Quant à la colère dont il fut saisi au récit des traitemens dont elle avait été l’objet de la part de la police impériale, quelque légitime et fondée qu’elle fût, elle ne pouvait plus peser sur sa détermination. Ses déclarations à Bernadotte prouvent que son parti était pris. Il serait donc inexact de prétendre que la plainte de sa femme a été la goutte d’eau qui fait déborder le vase. Le vase avait déjà débordé. Tout au plus, cette plainte en accrut-elle le trop-plein.

La même lettre permet de rectifier ce que dit Hyde de Neuville dans ses Mémoires, en ce qui touche les dispositions du proscrit envers les Bourbons. Il y raconte qu’après le départ de Mme Moreau qui était l’amie de Mme Hyde de Neuville, ayant redoublé d’assiduité auprès du général, il fut mis au courant de ses projets et que, dans leur entretien, celui-ci s’engagea à aider au l’établissement de la monarchie. Il l’affirme non seulement dans ses Mémoires, mais aussi dans une lettre encore inédite qu’il écrivit à Louis XVIII en apprenant la mort de Moreau.

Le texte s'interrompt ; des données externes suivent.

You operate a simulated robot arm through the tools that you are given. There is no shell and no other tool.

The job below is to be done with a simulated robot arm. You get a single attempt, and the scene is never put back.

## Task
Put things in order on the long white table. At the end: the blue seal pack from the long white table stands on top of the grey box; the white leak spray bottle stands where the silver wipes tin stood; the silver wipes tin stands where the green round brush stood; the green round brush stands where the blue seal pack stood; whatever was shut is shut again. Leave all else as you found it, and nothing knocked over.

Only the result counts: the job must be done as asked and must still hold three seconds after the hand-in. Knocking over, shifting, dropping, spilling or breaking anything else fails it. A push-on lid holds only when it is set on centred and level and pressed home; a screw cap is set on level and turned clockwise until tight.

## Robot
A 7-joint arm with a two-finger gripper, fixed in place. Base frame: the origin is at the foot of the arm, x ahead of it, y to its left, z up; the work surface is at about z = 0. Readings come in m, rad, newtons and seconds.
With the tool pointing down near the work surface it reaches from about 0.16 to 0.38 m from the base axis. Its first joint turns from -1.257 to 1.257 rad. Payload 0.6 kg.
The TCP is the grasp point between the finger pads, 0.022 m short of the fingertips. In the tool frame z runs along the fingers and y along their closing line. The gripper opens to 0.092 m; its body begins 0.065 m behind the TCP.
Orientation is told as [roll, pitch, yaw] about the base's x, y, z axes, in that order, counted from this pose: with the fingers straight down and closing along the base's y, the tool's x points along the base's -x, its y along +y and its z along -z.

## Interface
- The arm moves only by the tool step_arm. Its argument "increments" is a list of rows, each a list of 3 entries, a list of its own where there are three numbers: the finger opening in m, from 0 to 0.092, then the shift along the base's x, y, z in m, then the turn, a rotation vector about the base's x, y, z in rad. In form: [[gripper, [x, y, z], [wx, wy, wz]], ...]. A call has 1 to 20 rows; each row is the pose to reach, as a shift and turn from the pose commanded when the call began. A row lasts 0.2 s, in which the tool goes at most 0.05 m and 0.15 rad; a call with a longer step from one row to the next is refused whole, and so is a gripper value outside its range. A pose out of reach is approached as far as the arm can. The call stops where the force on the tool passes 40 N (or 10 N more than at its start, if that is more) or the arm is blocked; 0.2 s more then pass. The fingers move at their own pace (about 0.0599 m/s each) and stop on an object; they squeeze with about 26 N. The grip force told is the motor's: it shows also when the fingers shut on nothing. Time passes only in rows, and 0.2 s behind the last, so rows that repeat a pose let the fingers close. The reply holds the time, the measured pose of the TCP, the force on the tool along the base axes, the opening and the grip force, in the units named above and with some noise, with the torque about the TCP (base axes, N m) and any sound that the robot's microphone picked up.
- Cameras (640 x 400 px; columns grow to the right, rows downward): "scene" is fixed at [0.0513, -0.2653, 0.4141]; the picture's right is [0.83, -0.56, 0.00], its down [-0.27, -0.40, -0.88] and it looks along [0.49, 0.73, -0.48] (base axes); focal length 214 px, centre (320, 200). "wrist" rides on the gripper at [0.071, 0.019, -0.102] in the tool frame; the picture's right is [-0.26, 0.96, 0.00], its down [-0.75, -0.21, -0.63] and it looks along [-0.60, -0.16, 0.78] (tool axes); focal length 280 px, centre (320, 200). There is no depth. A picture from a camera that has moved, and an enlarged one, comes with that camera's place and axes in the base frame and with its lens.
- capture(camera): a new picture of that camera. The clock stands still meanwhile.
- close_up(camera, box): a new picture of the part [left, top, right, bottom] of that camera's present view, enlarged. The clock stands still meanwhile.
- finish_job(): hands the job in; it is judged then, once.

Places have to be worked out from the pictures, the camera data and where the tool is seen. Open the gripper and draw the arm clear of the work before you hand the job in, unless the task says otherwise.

« Il n’a écouté que sa probité, mandait-il au Roi, et, sans changer d’opinion, il n’a point balancé à se réunir au parti qui seul pouvait assurer à la France une vraie liberté.

« — J’ai servi la République, me disait-il ; je lui ai toujours été fidèle. Mais, puisqu’elle est détruite et ne convient point à mon pays, je servirai avec le même dévouement le prince dont je connais les vertus et les intentions. Dites-lui que vous connaissez un bon républicain qui le servira mieux que beaucoup de royalistes. »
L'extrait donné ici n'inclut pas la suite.